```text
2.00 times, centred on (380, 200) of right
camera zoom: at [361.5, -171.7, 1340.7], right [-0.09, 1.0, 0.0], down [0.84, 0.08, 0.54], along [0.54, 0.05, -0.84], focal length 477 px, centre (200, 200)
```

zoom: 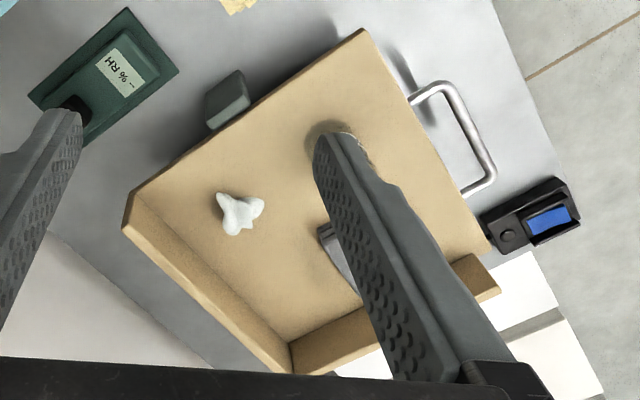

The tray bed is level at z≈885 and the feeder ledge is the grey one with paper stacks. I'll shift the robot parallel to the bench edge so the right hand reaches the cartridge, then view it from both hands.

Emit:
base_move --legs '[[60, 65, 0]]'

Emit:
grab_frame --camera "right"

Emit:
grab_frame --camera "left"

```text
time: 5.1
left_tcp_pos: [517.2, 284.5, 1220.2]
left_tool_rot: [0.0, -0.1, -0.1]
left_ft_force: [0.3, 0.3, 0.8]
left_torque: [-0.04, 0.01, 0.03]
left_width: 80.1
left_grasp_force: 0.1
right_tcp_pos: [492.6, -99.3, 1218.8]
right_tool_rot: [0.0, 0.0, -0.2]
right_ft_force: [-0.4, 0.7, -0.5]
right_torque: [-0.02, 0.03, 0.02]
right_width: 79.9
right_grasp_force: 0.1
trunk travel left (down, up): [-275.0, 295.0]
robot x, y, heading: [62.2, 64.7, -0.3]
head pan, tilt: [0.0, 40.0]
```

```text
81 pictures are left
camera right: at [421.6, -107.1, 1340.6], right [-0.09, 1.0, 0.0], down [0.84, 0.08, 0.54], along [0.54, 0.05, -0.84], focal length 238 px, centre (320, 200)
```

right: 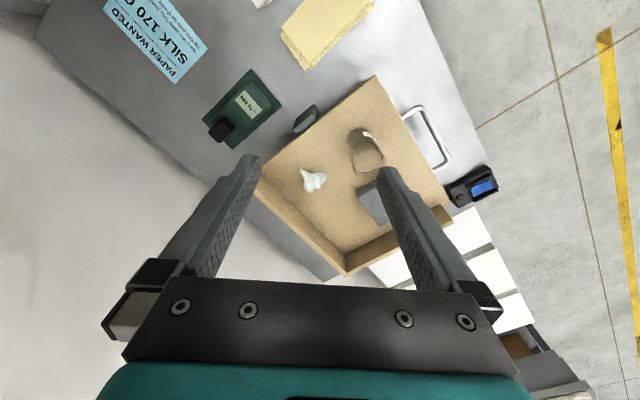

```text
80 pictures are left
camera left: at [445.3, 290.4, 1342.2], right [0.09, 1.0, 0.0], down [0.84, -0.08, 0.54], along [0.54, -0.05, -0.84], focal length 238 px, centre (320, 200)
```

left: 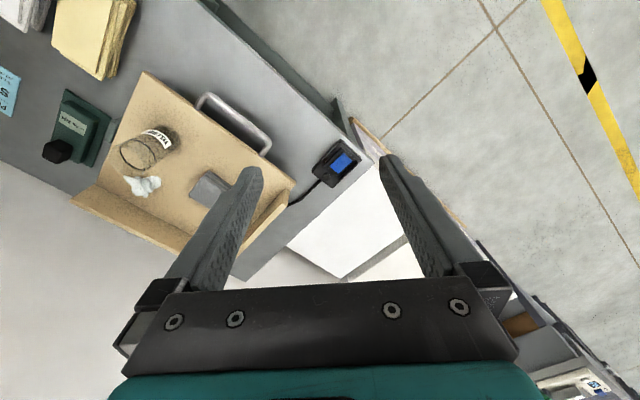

====================

- **Aim of the exercise**
Return to the listing above and set it down exactly, leaving out its pictures.

- **Expected output**
```text
2.00 times, centred on (380, 200) of right
camera zoom: at [361.5, -171.7, 1340.7], right [-0.09, 1.0, 0.0], down [0.84, 0.08, 0.54], along [0.54, 0.05, -0.84], focal length 477 px, centre (200, 200)
```

zoom: 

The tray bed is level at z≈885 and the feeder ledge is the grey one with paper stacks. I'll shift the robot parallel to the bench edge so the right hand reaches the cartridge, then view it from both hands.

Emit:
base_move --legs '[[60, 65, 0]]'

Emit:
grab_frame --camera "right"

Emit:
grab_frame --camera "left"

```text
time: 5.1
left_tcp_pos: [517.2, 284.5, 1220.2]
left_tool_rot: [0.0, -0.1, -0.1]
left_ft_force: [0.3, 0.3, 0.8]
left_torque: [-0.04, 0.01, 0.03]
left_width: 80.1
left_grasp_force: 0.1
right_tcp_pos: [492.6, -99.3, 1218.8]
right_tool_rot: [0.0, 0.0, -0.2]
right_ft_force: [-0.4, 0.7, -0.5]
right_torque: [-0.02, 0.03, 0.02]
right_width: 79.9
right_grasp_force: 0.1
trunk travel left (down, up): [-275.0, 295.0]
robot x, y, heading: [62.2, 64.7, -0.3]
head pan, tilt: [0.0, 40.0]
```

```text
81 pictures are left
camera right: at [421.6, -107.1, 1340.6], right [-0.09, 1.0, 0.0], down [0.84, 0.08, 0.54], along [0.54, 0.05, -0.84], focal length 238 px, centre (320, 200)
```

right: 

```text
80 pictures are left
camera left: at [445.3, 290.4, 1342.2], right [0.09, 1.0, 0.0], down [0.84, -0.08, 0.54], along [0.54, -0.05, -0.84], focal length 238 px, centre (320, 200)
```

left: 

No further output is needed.